Nelle lettere a Vivien si vede come la diffidenza verso Luigi Napoleone inizi già dal tempo dell’affaire Lesseps e con il tradimento verso la Repubblica Romana. Ferdinand de Lesseps era stato infatti inviato come ambasciatore a Roma per trattare una tregua e assicurare l’amicizia della Francia, mentre il generale Oudinot aspettava rinforzi per attaccare. La corruzione dell’esercito, per Tocqueville, è il primo intrigo del presidente. Il nuovo potere pare al nipote dei Lumi - più che un positivista era un erede di Voltaire e Rosseau - come goffo e terribile. È una prova concreta del totalitarismo la cui ombra lo ha spaventato fin dai giorni americani, in cui meditava sul difficile equilibrio tra libertà e uguaglianza. In realtà, la stretta del Bonaparte sulla Francia è dura soprattutto nei primi tempi. Tocqueville lo accusa di aver sfruttato la «paura del 1852», ovvero delle previste prossime elezioni, e della impossibile vittoria dei socialisti. Però non ricorda che come esponente del conservatore parti de l’ordre aveva provato la stessa paura e appoggiato le repressioni del generale Cavaignac. A Vivien confessa di temere un futuro incerto dopo la caduta dell’imperatore. Nei diari dell’economista inglese Nassau William Senior, Tocqueville lancia una frase di elegante scoramento all’amico d’oltremanica: «Dio vi preservi dagli errori che portano alle rivoluzioni e alle rivoluzioni che finiscono in mascherate». Ha un suono più letterario che politico.
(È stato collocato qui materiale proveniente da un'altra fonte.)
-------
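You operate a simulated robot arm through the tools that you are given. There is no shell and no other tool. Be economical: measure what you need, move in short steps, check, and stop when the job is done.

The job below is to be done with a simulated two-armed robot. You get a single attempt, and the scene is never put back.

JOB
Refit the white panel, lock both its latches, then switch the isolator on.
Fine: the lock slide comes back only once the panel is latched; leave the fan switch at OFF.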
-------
L’uomo politico, nei suoi ultimi anni (muore nel ’59), pare aver perso il suo fiuto, almeno nel breve termine. Vede l’Austria sicura in Italia, la Prussia come potenza di second’ordine. È molto più fine nell’analisi del costume e della società culturale. Nel maggio del ’53, affacciato al balcone dell’appartamento di Nassau su rue de Rivoli, guardando lo spettacolo delle donne eleganti e degli splendidi equipaggi sulla via, ammette, a denti stretti, «di non aver mai visto Parigi così animata e prospera». Ma allo stesso tempo denuncia la speculazione dietro le spese folli per rifare la capitale. In un’altra lettera a Vivien nell’ottobre dello stesso anno descrive l’atteggiamento della cultura di fronte al nuovo padrone della Francia: «Il mondo letterario, per lo più, è ostile al governo attuale. Tra i grandi talenti, non conosco che Saint Beuve e Merimée che abbiano osato indossare la livrea del nuovo potere, e quanto agli uomini nuovi delle lettere non vedo nessuno che si accosti all’Impero». Victor Hugo è in esilio. Il 1857 è l’anno dei tre più clamorosi processi di censura letteraria della storia: sul banco degli imputati siedono tre libri: I Fiori del Male di Charles Baudelaire, Madame Bovary di Gustave Flaubert, i Misteri del Popolo di Eugène Sue. Il grande accusatore è il procuratore imperiale Ernest Pinard. Il «silenzio universale» di Tocqueville suona straziante come le campane urlanti e i funerali senza tamburi né bande che chiudono lo Spleen di Baudelaire.